I often think of that poem and how the first three words can introduce almost anything. I thought of it again this morning when I read that epidemiologists are worried that there may be some spikes in Covid-19 infections later this summer, mainly in states where people are eschewing vaccinations. So much depends on people looking out for other people.

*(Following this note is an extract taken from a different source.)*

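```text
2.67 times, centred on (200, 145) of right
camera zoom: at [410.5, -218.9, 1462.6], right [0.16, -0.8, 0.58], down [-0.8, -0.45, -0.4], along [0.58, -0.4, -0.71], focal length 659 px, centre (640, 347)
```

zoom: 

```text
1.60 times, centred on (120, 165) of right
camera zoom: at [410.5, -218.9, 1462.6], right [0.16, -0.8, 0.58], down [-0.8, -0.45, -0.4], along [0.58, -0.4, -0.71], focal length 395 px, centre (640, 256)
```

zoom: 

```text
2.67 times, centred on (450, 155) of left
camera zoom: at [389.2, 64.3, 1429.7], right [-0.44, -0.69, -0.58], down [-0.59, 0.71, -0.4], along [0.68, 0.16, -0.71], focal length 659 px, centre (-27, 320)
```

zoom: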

But I also wondered how Williams would treat patients unwilling to save themselves and others. One of his short stories, "The Use of Force," centers on a doctor treating a child for a high fever. At the time diphtheria was rife and children were dying in frightening numbers. The narrator/doctor is pretty sure that the young child, Mathilda Olson, may be afflicted with it, but he needs to see her throat to know for sure. The girl is stubborn, and her parents are hapless—unwilling to exert the authority which seemingly they conceded a long time before. The story evolves into a pitched battle between the young child and the older and physically stronger man, now hell-bent on victory and having a look at that throat. The parents, caught in the middle, seemingly root for both sides to win.
Maybe modern-day Mississippi needs some doctors like Williams—and so do Arkansas, Missouri, Alabama, more. Maybe they need some doctors who will wrestle their patients to the floor and jab their arms with a vaccine that has the possibility of saving their lives and the lives of those around them. If they need something to stimulate them, how about a big doctor threatening to stick a spoon down their throat if they refuse the damn vaccination.
In real life, of course, the use of force would be offensive and, in the end, futile. But the alternative is just as unpalatable: a divided America on Labor Day, with some states experiencing near-normality, and others waiting for another re-opening while businesses are shuttered and mortality rates rise. With so many states hovering near a 30% vaccination rate and no real demand to make it higher, it's easy to envision such a scenario.
It's still the politics of Covid-19 that just won't go away.
In the last two presidential elections, around 70 million Americans cast ballots for Donald Trump, many of them endorsing his willingness to blurt out what’s on his mind. But that "quality" is something he shares with two- and three-year-olds, not mature adults. Mature adults that blurt out what's on their minds often lose their jobs, their friends, or their freedom. Innocent audacity loses its charm when cute children transmute into annoying adults who say "what's on their minds."
Which is one reason we don't let children decide their own medical treatment...why we don't ask three-year-olds if they'd prefer a needle or a movie. It appears that the 70% of people opting out of the vaccine are choosing the movie—behaving like Mathilda. Now admittedly there are many for whom taking time off from work is a non-starter, there are people with allergies, and there some with ongoing medical conditions that preclude the vaccine, and there are those legitimate objections. But too many have thrown in with the QAnoncompoops fearful of microchips in the vaccine leaving them sterile. (Insert your own comment here.)
At the other extreme is the state of Washington where, with "Joints for Jabs," you can get safe and get high in the same place. I doubt if Dr. Williams would have subscribed to either approach: he'd have asked us to use our common sense—something adults should traffic in on either side of the Mason-Dixon Line.
William Carlos Williams died half a century ago, so if your three-year-old mentality does choose the movie, at least you don't have to worry about the guy sitting behind you—the one with the notepad in one hand and a vaccination needle in the other. He's probably just writing a poem.